***** Dataset content *****
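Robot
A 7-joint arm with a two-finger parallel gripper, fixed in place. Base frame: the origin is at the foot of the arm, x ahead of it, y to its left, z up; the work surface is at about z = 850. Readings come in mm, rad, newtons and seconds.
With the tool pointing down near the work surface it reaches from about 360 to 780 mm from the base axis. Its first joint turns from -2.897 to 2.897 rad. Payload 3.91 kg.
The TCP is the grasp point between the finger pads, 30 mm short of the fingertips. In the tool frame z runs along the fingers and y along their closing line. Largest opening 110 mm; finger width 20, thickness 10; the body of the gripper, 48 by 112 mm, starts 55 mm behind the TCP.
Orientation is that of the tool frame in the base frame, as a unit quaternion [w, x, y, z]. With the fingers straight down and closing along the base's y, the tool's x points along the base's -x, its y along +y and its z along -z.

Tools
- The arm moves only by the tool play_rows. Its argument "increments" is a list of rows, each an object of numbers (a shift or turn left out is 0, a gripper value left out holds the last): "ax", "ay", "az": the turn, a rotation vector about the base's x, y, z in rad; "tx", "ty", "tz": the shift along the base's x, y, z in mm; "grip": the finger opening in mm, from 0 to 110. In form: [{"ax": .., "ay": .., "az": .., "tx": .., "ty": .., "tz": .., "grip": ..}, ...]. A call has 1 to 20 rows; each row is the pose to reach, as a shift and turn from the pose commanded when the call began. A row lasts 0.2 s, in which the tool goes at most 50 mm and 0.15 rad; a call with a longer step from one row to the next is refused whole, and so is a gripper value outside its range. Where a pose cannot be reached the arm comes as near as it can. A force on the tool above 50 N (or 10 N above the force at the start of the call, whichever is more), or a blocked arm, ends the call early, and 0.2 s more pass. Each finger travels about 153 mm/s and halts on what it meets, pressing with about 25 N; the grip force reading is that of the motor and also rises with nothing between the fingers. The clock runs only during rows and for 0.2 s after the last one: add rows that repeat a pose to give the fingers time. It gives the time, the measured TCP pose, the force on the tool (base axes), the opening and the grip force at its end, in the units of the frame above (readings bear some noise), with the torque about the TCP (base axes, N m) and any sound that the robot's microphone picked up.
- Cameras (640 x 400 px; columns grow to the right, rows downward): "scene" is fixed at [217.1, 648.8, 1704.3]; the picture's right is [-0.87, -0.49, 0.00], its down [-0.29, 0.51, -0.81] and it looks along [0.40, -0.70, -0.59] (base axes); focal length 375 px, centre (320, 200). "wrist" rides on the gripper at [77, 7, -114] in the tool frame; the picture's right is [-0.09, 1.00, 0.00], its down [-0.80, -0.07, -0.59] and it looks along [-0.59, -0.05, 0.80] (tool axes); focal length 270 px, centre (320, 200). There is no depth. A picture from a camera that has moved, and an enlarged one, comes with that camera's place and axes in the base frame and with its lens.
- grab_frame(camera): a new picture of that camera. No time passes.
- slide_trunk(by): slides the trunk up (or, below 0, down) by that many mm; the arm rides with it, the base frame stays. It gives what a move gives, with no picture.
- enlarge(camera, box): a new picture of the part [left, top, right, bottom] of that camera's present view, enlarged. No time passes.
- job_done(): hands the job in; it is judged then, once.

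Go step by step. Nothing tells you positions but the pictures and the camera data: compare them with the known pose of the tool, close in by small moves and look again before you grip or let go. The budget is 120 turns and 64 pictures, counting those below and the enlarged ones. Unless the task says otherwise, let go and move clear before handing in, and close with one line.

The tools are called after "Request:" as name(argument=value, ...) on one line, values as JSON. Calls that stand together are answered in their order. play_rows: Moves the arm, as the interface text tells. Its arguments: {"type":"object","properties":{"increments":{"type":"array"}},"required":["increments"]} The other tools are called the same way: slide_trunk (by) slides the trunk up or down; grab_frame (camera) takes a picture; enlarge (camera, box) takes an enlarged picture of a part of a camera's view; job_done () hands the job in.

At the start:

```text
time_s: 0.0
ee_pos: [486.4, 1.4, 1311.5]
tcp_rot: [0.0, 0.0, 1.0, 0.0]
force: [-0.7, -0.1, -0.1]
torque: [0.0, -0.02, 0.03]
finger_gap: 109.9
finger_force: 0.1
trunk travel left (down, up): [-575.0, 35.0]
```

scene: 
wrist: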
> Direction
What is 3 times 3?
*****
> Direction
Search the listing above for the string "tells". Copy every line that contains it.

> Problem solution
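Go step by step. Nothing tells you positions but the pictures and the camera data: compare them with the known pose of the tool, close in by small moves and look again before you grip or let go. The budget is 120 turns and 64 pictures, counting those below and the enlarged ones. Unless the task says otherwise, let go and move clear before handing in, and close with one line.
The tools are called after "Request:" as name(argument=value, ...) on one line, values as JSON. Calls that stand together are answered in their order. play_rows: Moves the arm, as the interface text tells. Its arguments: {"type":"object","properties":{"increments":{"type":"array"}},"required":["increments"]} The other tools are called the same way: slide_trunk (by) slides the trunk up or down; grab_frame (camera) takes a picture; enlarge (camera, box) takes an enlarged picture of a part of a camera's view; job_done () hands the job in.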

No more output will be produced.